1982, rounding the final turn at Trosper. My first race ever, hence
the stylin' paper plate:
Riders usually ranged between 5 years old to roughly 25 years old, every
now and then there'd be a 4 year old in the youngest class. As far as I
can tell, the ABA points system and rider class/ranking is essentially the
same today as it was then.
Trosper was relatively long compared to other state tracks and the tracks
I read about in BMX Action magazine. It had a long, gradual starting ramp
and big first jump, sweeping 90-degree first turn and straights with tight
180-degree turns after that with various jumps, tabletops and
whoop-de-doos. There's not much difference between indoor or outdoor
tracks from that era and the tracks today. The grooming appears to be
better these days. I'm curious to know if riding strategy has changed
much over the years; what line to take in certain turns, how to attack
certain jumps, etc.
1982, Trosper Park.
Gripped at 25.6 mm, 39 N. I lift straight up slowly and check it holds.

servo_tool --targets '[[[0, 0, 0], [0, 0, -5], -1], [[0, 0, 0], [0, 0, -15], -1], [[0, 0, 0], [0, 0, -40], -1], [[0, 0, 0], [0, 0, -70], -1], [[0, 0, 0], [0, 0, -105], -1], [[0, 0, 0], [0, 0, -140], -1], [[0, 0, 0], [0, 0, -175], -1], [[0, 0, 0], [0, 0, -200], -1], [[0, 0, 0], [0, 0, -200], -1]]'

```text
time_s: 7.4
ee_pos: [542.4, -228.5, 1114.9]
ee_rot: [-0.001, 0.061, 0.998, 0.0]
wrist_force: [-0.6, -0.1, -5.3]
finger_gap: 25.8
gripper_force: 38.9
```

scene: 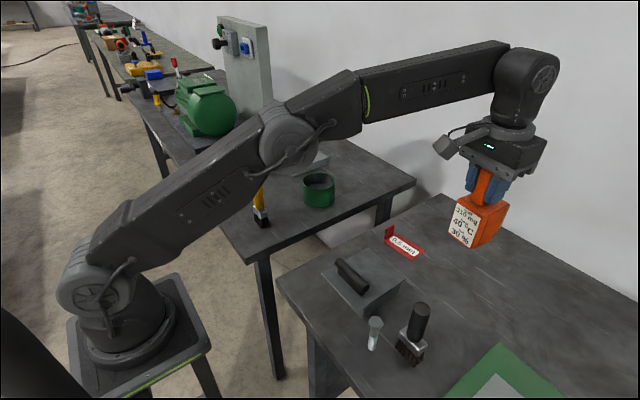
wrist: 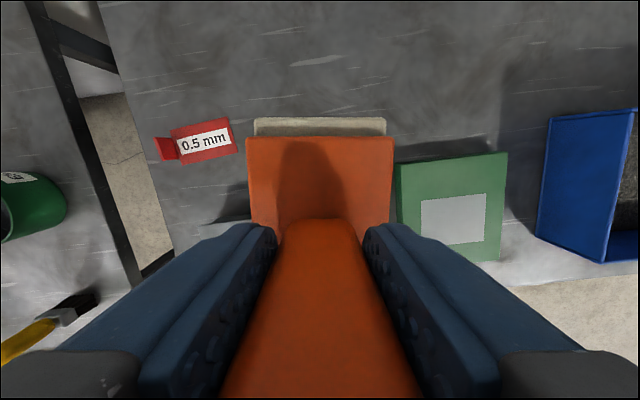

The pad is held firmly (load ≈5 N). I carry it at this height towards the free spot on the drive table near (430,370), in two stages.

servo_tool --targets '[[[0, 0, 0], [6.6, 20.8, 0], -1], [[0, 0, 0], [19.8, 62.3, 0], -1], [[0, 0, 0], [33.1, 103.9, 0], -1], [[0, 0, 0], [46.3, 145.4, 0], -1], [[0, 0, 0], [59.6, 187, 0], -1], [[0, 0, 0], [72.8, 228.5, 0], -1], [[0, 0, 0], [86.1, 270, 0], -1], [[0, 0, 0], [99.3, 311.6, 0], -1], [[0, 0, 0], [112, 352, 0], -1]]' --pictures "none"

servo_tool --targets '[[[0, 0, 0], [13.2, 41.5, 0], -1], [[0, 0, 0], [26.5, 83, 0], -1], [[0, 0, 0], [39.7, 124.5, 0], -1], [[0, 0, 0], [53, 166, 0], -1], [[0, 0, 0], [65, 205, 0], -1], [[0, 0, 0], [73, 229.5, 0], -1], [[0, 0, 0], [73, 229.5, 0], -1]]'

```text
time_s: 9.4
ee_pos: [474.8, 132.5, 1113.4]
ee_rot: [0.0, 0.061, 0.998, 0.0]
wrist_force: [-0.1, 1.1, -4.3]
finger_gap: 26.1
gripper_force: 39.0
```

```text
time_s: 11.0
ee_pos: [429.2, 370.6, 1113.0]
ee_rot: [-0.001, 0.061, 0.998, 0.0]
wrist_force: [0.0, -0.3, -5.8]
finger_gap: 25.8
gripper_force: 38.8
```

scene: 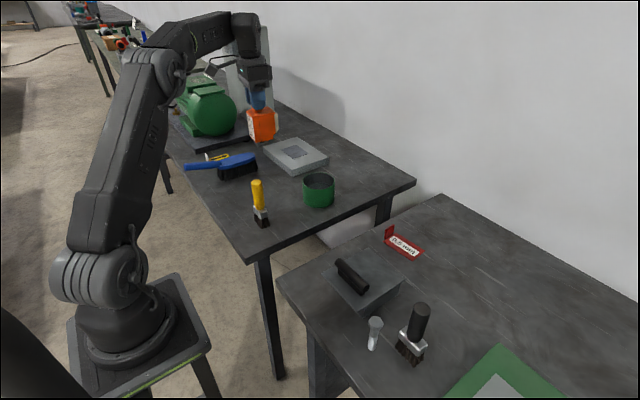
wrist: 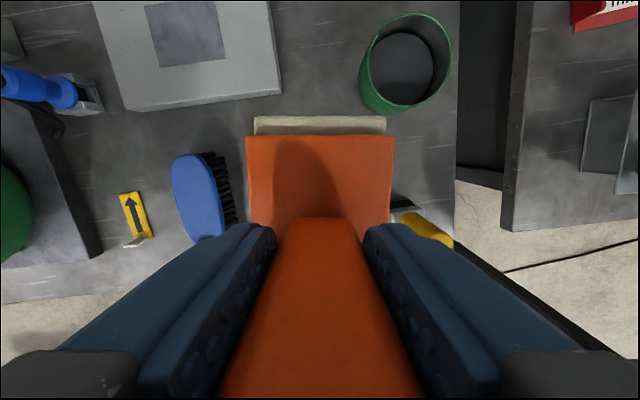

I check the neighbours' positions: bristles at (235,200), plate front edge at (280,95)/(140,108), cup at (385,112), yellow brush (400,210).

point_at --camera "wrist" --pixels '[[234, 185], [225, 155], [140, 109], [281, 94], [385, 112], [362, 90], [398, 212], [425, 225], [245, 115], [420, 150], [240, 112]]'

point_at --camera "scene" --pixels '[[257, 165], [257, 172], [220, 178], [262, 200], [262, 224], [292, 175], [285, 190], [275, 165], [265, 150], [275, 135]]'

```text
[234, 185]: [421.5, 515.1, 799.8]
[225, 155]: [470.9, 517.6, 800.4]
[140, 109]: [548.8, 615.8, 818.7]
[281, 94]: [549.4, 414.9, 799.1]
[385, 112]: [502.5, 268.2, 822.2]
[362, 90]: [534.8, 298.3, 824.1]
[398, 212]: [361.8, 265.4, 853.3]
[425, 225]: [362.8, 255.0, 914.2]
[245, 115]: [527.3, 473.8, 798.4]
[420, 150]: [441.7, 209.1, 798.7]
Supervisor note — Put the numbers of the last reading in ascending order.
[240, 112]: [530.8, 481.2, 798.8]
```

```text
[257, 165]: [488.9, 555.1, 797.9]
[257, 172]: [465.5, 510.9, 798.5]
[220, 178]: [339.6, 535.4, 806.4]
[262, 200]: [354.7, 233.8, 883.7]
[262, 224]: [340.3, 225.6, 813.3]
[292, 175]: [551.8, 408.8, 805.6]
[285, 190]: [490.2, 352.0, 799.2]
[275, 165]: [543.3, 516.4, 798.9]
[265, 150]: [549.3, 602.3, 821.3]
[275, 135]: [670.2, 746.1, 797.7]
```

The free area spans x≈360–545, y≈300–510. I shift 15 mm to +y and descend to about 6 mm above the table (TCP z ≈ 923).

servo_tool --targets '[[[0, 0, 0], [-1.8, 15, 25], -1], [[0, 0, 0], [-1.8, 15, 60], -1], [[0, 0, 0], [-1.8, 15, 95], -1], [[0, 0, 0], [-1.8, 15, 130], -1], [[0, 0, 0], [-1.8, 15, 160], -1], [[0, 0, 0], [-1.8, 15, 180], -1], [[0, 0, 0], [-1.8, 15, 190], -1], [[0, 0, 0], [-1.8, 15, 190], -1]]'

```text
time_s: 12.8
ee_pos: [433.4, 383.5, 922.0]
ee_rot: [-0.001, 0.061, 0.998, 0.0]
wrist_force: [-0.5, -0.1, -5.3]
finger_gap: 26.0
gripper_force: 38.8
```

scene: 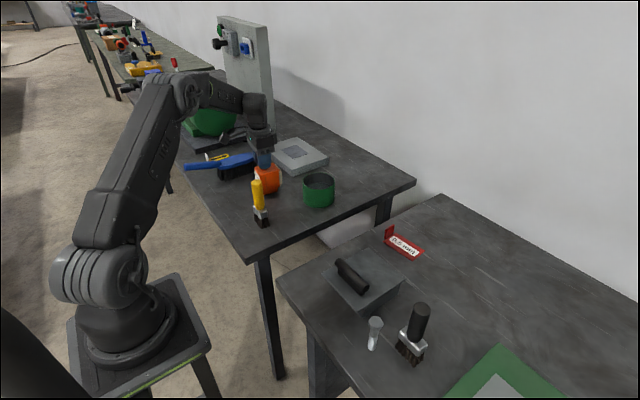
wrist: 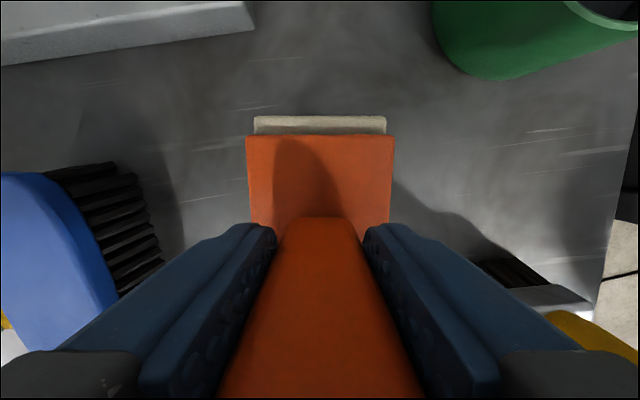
From the NW corner of the track, looking SE
towards the starting gate in the far background:
1982, looking down the final stretch at Trosper. Finish line in the
background, riders approaching whoop-de-doos:
The 1982 ABA Grand Nationals were held at the State Fairgrounds in OKC.
The famous riders and people you'd read about were all there. California
was always represented well at the National races, especially in the Pro
ranks. Many of the winners of Expert classes at National events were from
southern California and the Grands were no exception. The ABA track people
built a massive, very steep wooden starting gate which everyone was
talking about - I don't think anyone had seen anything quite like it. The
trophies were huge - 1st place trophies were six feet tall! My
seventh-place trophy is about two feet tall, slightly bigger than an
average single-points 1st place trophy. I was bummed about crashing in the
main but overall it was a total blast and quite a memorable weekend.
Subsequent ABA Grands in 1983 and 1984 were held in Tulsa.
1982, ABA Grand Nationals in OKC. A bad picture of the starting gate:
Story about the 1982 Grands in the Sunday Oklahoman and accompanying pictures:
Trosper riders got a nice surprise in the spring of 1983: the starting
gate from the ABA Grands was dismantled, moved, and re-assembled as
Trosper's starting gate! Pretty cool. Most liked it, some didn't, but it
added to Trosper's uniqueness. The trophies passed out to Trosper's 1st,
2nd & 3rd place riders were always very tall, very nice. Double points
trophies were even bigger.
No mention of early-1980's Oklahoma BMX would be complete without mention
of Leon and Yolanda (Yo-Yo) Williams. They were practically superstars in
the BMX world back then. Leon was a year younger than me and I was
thankful our birthdays didn't overlap. At 11 years old he could beat many
of the older Expert riders and of course he got faster as he got older. He
would often win the Open races when he faced older riders. He wasn't a
real big guy, and didn't look like he was pedaling harder than anyone else
- but he'd win big races and made it look easy. Yo-Yo was in a class by
herself as well, the perrenial National points leader in her age class.
She was basically unbeatable. She was a year older than me and would've
left me in the dust had we raced each other. Both of them had full factory
sponsorships and raced at National events year-round.
I also remember the name Freddy King, he was a local rider who was highly
ranked on the national points scale. There are several more really good
racers whose names I've forgotten. I don't know if Matt Hoffman ever raced
at Trosper; if he did, it was after I stopped racing.